Между двумя территориями политического бессознательного, той, где обитают идентичности, и той, что связана с вопросами труда, существует объективная граница. Ее признание — необходимый шаг в движении к эмансипаторной политике, которая возможна в объединении двух этих территорий. Упрочняют границу между этими территории культурные и мировоззренческие различия, историческая репутация марксизма и его эстетически отстающее культурное оформление. В глазах того, кто согласен с леволиберальными убеждениями, как будто открывается горизонт универсального, хотя в действительности это горизонт классовой культуры и морали (хорошей и прогрессивной, бесспорно).
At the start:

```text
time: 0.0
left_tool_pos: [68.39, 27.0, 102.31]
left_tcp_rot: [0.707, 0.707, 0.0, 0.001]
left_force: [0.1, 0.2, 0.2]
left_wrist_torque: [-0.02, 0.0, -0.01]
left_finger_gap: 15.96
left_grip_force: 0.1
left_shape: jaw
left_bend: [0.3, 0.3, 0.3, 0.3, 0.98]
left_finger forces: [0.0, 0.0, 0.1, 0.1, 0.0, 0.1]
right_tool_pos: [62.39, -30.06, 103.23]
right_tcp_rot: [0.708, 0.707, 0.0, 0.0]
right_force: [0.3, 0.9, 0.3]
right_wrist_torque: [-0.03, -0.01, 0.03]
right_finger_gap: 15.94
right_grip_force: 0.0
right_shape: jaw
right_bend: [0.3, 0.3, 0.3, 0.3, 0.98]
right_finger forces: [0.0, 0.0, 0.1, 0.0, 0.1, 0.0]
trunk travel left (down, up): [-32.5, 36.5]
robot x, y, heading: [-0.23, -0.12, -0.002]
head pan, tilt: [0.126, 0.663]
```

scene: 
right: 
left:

Проблема в том, что труду не хватает в политическом бессознательном статуса необходимости. Не существует мира, в котором всё конструируется, все могут стать теми, кем они хотят, и креативно меняться. Он виртуально присутствует в сознании креативного класса. И тогда возникает необходимость прояснить, что экономическая система устроена так, что лишь трое из десяти человек могут меняться, конструироваться, перемещаться и достигать личного успеха. И чтобы эти трое могли это делать, остальные семь должны заниматься индустриальным, сервисным или логистическим трудом. Меняться они могут, только меняя название предприятий, на которых они этим занимаются, но не меняя содержание и уровень отчужденности своего времени. При этом у этих людей, особенно работающих в сфере сервиса, ценности и представления могут быть такими же или частично такими же, как у креативного класса. Каждый в теории может достичь успеха, но чтобы один достиг его в действительности, нужно, чтоб несколько других его не достигли.
Леволиберальная чувствительность не универсальна. Она относится, пользуясь термином Гегеля, к особенному, то есть к промежутку между единичным и общим. Время — атрибут существования, и политически поставленный вопрос о нем мог бы разомкнуть ограниченность к горизонту универсального.